Recent government projections of dental supply and demand "merit some discussion," the ADA Health Policy Institute said March 6 in a research brief commenting on the workforce analysis.

"Zooming out to the big picture, analyses like HRSA's [Health Resources and Services Administration] and HPI's dentist workforce projections, through a strong micro-data empirical approach, shed important light on how the supply of dentists will evolve in the coming years," the Health Policy Institute said. "HRSA's analysis attempts to go one step further and models the future demand for dentists, concluding that demand will grow faster than supply."

"Assessing current and future provider adequacy is both conceptually and empirically challenging," the HPI said. "It requires modeling labor market choices of dentists, dental school enrollment levels and demand for dental care. It also requires a good understanding of barriers to dental care." The most important barriers to dental care are not supply related, the HPI brief said.

HRSA's National and State-Level Projections of Dentists and Dental Hygienists in the U.S., 2012 to 2025 presents state-by-state estimates of the supply of and demand for dentists and dental hygienists but excludes dental assistants "as data on dental assistant supply are unreliable in the data set used in this study."

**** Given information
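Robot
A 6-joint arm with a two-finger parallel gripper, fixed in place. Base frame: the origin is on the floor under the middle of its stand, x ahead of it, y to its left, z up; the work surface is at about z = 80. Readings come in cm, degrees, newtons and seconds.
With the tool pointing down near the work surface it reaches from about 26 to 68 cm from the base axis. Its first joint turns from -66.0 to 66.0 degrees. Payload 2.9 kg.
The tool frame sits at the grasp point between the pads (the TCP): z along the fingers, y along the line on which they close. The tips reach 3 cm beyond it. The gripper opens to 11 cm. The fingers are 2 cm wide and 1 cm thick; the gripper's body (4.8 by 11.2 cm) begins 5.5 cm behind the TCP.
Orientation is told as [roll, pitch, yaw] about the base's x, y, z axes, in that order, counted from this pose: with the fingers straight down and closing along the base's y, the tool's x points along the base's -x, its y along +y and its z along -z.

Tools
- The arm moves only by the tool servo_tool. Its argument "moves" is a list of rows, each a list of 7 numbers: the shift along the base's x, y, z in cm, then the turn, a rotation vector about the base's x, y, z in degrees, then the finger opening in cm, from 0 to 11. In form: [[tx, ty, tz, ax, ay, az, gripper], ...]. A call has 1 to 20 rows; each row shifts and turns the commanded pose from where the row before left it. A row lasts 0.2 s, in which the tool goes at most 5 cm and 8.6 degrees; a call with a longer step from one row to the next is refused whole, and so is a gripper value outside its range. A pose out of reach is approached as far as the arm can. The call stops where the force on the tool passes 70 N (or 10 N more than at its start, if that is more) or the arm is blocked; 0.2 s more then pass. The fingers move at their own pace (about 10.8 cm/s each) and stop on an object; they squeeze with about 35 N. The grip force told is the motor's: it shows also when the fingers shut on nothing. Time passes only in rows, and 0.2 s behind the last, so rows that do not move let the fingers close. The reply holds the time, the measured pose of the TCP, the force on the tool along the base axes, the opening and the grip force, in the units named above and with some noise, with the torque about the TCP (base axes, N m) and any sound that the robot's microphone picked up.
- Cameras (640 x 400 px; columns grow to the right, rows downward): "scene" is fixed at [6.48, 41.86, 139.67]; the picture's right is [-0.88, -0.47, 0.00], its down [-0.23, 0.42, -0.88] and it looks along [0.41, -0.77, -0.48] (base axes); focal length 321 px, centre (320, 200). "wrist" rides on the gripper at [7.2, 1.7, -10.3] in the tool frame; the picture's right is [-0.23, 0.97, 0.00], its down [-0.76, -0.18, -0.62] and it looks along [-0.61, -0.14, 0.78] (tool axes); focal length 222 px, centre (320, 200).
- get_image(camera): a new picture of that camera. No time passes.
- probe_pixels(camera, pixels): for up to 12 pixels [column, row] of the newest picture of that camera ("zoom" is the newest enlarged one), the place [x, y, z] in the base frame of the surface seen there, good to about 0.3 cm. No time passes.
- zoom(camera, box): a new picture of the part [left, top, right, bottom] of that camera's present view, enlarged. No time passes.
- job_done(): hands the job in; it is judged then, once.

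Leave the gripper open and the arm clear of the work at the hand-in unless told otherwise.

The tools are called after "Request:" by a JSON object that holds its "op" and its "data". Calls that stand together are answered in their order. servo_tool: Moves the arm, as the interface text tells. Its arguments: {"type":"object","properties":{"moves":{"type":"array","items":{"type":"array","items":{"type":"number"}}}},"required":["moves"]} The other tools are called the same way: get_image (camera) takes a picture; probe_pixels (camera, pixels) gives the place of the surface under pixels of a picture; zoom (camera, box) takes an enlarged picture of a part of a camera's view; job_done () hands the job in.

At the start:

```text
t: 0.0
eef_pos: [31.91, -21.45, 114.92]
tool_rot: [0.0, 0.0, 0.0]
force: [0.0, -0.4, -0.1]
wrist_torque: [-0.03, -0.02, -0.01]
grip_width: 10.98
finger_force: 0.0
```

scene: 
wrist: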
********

Among HRSA's key findings:

  • "Nationally. Increases in supply will not meet the increases in demand for dentists, which will exacerbate the existing shortage."
  • "All 50 states and the District of Columbia are projected to experience a shortage of dentists."

The HRSA analysis concludes that "changes in oral health delivery and in health systems may somewhat ameliorate dentist shortages by maximizing the productivity of the existing dental health workforce."

"HRSA has developed a very useful empirical model," said ADA Chief Economist Marko Vujicic, Ph.D. "However, a critical assumption is that dental care utilization patterns will remain constant through 2025 and, in my view, this is inconsistent with the best available evidence."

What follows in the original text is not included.